Information supplied
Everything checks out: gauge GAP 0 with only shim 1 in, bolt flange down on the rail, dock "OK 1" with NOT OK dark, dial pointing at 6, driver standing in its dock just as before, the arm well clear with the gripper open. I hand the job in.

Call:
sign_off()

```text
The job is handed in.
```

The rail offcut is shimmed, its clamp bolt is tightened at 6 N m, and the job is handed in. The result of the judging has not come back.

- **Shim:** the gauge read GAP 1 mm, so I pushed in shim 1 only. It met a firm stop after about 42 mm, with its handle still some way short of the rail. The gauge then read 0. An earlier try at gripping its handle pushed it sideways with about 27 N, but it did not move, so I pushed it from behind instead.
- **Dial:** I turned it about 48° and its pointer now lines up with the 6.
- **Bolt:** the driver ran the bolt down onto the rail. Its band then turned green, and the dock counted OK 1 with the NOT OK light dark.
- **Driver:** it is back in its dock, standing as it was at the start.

Page text
Male blood donors seem to have a lower risk of heart attacks than those who do not donate blood, Finnish researchers said Friday.
The report in the British Medical Journal said this could be because donating blood lowers the iron level, which is linked to heart attack risk.
Jukka Salonen and colleagues at the University of Kuopio in Finland checked 2,600 men who were taking part in a heart disease study.
They found that 153 of the participants gave blood in the two years before their first examination. Of them, only one, or fewer than 1%, had a heart attack, compared to 226, or 9.8%, of the non-donors.
Filtering out other possible factors such as medical history and health barely changed the percentages, the researchers said.
"This is the first study to report a reduced risk of coronary events in male blood donors," they wrote.

To do
Could you carry on with the page text from where it ends?

Solved problem
"The mechanism through which donating blood reduces the risk of coronary events could be the depletion of body iron stores," they added. Some studies indicate that blood loss through menstruation could be one reason why women have fewer heart attacks than men.
High iron levels also seem to affect the process during which fats oxidize and harden on the walls of arteries, which can lead to heart attacks and heart disease.
"However, voluntary blood donors seem to be generally more health-conscious and more healthy than those who do not donate blood," the researchers added, saying this could affect those who took part in the study.